# INFORMATION SUPPLIED start
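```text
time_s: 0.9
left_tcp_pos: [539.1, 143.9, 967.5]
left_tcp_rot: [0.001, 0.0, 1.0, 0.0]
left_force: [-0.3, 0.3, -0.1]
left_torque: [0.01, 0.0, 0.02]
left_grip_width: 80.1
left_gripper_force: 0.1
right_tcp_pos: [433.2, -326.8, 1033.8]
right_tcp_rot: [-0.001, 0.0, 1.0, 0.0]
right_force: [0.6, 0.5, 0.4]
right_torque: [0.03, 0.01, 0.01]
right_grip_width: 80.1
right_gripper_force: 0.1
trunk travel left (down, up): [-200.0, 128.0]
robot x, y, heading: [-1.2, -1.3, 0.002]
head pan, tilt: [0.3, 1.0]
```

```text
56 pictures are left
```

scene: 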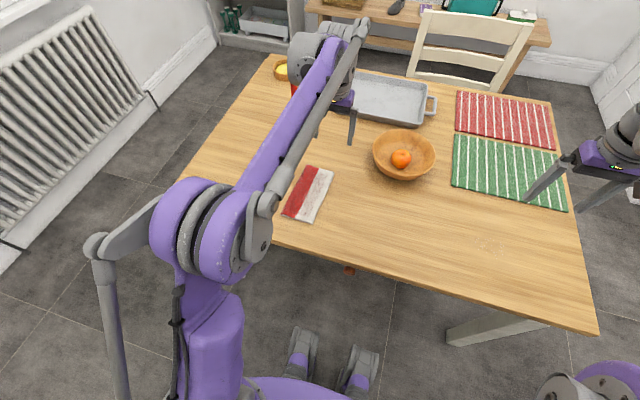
# INFORMATION SUPPLIED end
→ OBJECTIVE:
Restate the data above word for word. Skip every picture.

→ THE COMPLETED TASK:
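```text
time_s: 0.9
left_tcp_pos: [539.1, 143.9, 967.5]
left_tcp_rot: [0.001, 0.0, 1.0, 0.0]
left_force: [-0.3, 0.3, -0.1]
left_torque: [0.01, 0.0, 0.02]
left_grip_width: 80.1
left_gripper_force: 0.1
right_tcp_pos: [433.2, -326.8, 1033.8]
right_tcp_rot: [-0.001, 0.0, 1.0, 0.0]
right_force: [0.6, 0.5, 0.4]
right_torque: [0.03, 0.01, 0.01]
right_grip_width: 80.1
right_gripper_force: 0.1
trunk travel left (down, up): [-200.0, 128.0]
robot x, y, heading: [-1.2, -1.3, 0.002]
head pan, tilt: [0.3, 1.0]
```

```text
56 pictures are left
```

scene: 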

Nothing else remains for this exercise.